* BEGIN Data provided *

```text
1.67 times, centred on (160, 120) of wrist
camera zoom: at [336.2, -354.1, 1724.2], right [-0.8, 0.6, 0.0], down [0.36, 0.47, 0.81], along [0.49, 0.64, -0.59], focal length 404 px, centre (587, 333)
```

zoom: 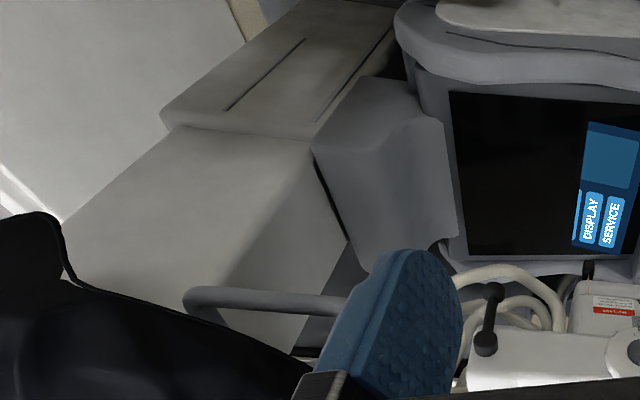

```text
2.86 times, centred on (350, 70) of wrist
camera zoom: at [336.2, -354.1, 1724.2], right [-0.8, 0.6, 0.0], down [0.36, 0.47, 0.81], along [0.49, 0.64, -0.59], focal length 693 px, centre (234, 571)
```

* END Data provided *
* BEGIN Data provided *

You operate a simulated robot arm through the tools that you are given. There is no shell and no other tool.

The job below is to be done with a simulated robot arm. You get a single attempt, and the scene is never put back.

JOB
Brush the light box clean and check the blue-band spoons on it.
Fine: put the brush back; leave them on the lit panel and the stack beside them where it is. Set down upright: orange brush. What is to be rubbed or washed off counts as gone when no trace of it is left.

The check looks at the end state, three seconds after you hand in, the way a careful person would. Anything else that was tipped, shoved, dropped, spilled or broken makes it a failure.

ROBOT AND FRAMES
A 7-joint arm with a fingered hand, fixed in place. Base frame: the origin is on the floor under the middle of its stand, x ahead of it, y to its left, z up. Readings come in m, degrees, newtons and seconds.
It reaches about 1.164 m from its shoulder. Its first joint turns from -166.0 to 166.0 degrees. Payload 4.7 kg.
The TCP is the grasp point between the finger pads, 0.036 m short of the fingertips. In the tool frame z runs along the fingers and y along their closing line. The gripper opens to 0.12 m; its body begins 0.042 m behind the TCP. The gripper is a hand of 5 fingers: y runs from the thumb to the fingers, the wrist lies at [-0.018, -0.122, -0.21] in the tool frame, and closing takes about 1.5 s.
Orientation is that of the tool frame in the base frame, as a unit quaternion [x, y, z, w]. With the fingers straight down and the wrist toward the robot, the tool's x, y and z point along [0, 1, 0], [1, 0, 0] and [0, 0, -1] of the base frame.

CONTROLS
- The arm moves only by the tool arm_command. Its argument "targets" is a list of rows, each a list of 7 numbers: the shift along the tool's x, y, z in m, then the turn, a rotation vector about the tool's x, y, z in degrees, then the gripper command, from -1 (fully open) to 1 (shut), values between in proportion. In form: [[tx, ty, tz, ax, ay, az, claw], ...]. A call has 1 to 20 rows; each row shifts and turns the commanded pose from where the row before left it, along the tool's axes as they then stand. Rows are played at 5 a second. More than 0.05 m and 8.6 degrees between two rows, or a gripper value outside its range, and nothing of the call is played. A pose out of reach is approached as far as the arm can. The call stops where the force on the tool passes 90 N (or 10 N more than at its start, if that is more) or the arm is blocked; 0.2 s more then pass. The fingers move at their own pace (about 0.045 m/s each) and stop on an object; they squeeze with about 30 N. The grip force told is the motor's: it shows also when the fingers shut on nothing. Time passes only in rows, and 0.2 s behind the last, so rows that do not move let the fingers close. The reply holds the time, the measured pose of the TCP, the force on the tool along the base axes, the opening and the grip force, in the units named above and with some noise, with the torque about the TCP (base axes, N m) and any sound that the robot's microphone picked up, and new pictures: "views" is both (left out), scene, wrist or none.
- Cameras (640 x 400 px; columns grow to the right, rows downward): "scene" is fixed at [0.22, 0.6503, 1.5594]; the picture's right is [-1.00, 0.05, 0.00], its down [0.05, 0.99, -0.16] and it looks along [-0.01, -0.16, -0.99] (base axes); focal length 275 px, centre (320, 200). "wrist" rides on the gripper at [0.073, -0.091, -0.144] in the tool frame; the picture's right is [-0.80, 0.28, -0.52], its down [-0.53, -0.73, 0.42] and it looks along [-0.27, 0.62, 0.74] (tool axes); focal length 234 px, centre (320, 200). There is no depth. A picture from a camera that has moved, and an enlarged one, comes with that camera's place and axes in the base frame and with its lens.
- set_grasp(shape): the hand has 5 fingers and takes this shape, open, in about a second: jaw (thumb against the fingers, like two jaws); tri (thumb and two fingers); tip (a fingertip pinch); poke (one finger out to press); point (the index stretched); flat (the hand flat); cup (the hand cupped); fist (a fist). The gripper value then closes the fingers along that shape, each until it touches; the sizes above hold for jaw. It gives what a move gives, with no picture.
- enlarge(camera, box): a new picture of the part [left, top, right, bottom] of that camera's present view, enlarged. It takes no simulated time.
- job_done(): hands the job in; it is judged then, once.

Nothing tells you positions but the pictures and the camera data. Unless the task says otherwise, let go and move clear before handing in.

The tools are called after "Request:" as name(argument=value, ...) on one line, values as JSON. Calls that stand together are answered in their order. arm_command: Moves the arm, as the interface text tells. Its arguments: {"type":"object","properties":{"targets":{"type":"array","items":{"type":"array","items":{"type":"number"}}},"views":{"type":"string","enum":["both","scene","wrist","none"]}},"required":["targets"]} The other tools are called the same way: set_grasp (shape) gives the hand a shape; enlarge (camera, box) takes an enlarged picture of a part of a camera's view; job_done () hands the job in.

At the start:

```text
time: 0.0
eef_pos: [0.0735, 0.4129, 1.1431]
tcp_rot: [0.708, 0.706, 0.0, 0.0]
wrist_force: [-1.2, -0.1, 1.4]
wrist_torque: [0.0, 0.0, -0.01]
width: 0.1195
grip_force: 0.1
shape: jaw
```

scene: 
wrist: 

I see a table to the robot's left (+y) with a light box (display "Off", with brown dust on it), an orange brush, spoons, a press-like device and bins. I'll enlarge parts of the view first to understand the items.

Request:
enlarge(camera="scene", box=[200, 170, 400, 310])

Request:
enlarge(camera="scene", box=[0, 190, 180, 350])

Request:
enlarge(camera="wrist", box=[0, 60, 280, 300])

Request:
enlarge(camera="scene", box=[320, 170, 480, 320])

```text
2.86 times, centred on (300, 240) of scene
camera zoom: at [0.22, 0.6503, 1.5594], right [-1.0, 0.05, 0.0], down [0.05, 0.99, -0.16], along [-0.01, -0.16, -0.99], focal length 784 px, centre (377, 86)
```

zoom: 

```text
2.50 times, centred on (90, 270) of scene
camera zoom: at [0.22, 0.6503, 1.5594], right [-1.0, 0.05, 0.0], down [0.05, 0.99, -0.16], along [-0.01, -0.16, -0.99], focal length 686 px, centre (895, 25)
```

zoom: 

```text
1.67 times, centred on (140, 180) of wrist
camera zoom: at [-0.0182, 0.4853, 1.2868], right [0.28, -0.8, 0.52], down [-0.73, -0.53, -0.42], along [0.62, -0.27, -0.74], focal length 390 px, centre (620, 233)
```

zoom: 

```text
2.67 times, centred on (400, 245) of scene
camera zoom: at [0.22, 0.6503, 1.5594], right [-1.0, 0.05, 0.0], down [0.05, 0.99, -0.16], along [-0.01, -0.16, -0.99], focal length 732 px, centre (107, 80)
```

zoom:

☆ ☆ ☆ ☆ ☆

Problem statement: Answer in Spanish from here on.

* END Data provided *

Problem statement: Read through the entries and copy each line in which "simulated" appears.

Correct response:
You operate a simulated robot arm through the tools that you are given. There is no shell and no other tool.
The job below is to be done with a simulated robot arm. You get a single attempt, and the scene is never put back.
- enlarge(camera, box): a new picture of the part [left, top, right, bottom] of that camera's present view, enlarged. It takes no simulated time.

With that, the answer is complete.